Extract to read ::
The Alberta Court of Appeal recently decided a case relating to a commercial lease agreement and what constitutes a repudiation of contract.
Booster Juice Inc (“Booster Juice”) was responsible for negotiating leases for “Booster Juice” retail locations. For over a decade, a successful location had been operating in Phase III of West Edmonton Mall (“the mall”). Booster Juice wanted to add a second location in Phase I of the mall. It started negotiations for the design and construction of the second Booster Juice kiosk with West Edmonton Mall Property Inc (“WEM”), the leasing entity for the mall’s owner.
The parties entered into a lease agreement for a kiosk located in Phase I of the mall, with a term commencing November 1, 2013. Eventually, unhappy differences arose between the parties that implicated both Booster Juice locations in the mall (the “Phase I” and “Phase III” lease agreements), culminating in litigation, a trial, and the appeal.
The trial judge found that Booster Juice breached the Phase I lease agreement by failing to pay rent from November 1, 2013 forward; that WEM breached the Phase I lease agreement by unilaterally moving the location and orientation of Booster Juice’s proposed second kiosk; and that the WEM improperly terminated Booster Juice’s Phase III lease agreement by invoking a cross-default clause contained in the Phase I lease agreement.
The trial decision granted judgment in Booster Juice’s favour against WEM in connection with the improper closure of the Phase III Booster Juice location (in the amount of $30,738). Judgment was also granted in WEM’s favour against Booster Juice in connection with the lease for the Phase I Booster Juice location (in the amount of $64,572). Each party was to bear its own costs.
The Alberta Court of Appeal focussed on WEM’s repudiation of the commercial lease.
It began by stating that:
“[I]t is well established that the innocent party to a breach of contract may be entitled to treat the breach as repudiatory where the breach is fundamental, because it deprives that party of substantially the whole benefit of the contract.”
In the trial decision, the court had found that WEM had unilaterally changed the location and directional orientation of the Phase I kiosk when it approved Booster Juice’s proposed design for the kiosk subject to the change in location. The trial judge had characterized this decision as a fundamental change to the lease.
The Court of Appeal found that this was a repudiatory breach of the Phase I lease agreement, which entitled Booster Juice to terminate the lease. In its view, the record supported the determination that WEM committed such a breach, a determination that attracts deference.
At trial, Booster Juice had stated that it had agreed to the original Phase I location because it would be close enough to the main corridor to entice mall patrons to the kiosk, thus increasing its revenue and profitability.

Objectives ::
1. Pull out the sentences of the extract to read that run from "The trial judge found" through "the commercial lease." and give them unchanged.
2. Resume the extract to read where it left off.

Data extract ::
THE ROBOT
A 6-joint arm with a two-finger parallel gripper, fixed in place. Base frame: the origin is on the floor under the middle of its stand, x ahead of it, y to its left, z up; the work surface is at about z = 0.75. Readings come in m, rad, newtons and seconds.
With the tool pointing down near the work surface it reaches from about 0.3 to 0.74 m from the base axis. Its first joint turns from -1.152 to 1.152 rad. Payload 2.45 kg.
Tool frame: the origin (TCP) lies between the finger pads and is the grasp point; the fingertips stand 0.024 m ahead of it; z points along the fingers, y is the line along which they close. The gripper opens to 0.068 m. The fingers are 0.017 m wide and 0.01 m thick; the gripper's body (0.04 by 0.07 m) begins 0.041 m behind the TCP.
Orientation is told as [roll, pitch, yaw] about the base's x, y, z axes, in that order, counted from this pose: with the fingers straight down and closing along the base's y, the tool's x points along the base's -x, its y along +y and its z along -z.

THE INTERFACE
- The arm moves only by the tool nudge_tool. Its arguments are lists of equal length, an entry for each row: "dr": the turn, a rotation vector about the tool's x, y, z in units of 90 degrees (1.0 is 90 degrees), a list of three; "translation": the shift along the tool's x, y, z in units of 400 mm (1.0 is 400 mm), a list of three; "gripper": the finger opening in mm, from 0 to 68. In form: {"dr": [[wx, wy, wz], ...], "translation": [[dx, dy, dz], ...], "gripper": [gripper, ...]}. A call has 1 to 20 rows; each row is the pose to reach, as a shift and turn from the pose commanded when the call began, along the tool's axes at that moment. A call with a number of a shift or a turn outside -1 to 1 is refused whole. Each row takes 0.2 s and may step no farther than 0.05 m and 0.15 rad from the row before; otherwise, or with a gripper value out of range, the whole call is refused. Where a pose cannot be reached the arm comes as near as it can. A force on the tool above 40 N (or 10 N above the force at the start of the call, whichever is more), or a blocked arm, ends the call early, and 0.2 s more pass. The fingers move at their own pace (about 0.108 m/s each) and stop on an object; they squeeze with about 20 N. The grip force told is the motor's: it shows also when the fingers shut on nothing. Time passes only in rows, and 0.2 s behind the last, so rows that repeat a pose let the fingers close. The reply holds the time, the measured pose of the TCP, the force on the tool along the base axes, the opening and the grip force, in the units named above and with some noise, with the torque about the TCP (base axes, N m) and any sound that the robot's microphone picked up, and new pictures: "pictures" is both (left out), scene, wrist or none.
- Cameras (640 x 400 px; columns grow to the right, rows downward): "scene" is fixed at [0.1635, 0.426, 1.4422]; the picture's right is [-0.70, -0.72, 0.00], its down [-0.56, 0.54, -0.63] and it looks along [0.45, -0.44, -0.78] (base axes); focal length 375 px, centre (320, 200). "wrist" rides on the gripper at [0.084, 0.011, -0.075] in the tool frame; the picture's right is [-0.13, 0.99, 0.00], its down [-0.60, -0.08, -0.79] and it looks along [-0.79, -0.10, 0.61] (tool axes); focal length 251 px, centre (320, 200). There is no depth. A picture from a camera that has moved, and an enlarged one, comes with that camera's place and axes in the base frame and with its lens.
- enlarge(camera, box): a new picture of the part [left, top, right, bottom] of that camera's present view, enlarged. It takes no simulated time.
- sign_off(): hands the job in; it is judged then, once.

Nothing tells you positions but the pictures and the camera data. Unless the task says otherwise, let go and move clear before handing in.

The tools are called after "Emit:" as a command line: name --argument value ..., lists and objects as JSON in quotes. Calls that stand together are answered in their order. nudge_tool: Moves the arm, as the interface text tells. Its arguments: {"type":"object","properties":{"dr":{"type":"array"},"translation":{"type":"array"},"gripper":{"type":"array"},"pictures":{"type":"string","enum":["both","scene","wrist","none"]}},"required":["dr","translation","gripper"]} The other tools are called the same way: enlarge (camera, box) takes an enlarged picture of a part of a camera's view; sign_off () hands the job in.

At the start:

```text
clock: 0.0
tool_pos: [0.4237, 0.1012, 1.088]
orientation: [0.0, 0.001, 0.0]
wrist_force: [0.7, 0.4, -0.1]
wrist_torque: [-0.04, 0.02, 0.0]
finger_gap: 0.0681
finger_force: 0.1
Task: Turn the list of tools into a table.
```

Responses for each task ::
1.
The trial judge found that Booster Juice breached the Phase I lease agreement by failing to pay rent from November 1, 2013 forward; that WEM breached the Phase I lease agreement by unilaterally moving the location and orientation of Booster Juice’s proposed second kiosk; and that the WEM improperly terminated Booster Juice’s Phase III lease agreement by invoking a cross-default clause contained in the Phase I lease agreement.
The trial decision granted judgment in Booster Juice’s favour against WEM in connection with the improper closure of the Phase III Booster Juice location (in the amount of $30,738). Judgment was also granted in WEM’s favour against Booster Juice in connection with the lease for the Phase I Booster Juice location (in the amount of $64,572). Each party was to bear its own costs.
The Alberta Court of Appeal focussed on WEM’s repudiation of the commercial lease.

2.
The Court of Appeal found that there was no palpable and overriding error in the trial judge’s finding that the overall location and configuration of the Phase I kiosk was fundamental to the lease, nor in his determination that WEM’s unilateral alteration of the agreed location deprived Booster Juice of substantially the whole benefit of the contract.
Additionally, the Court of Appeal rejected WEM’s argument that when it moved the kiosk to a new location without the Booster Juice’s agreement, it was merely making “an offer” that invited Booster Juice to engage in further negotiations.
The Court of Appeal then explained that where a repudiatory breach has occurred, the parties are discharged from future obligations if the other party accepts the repudiation.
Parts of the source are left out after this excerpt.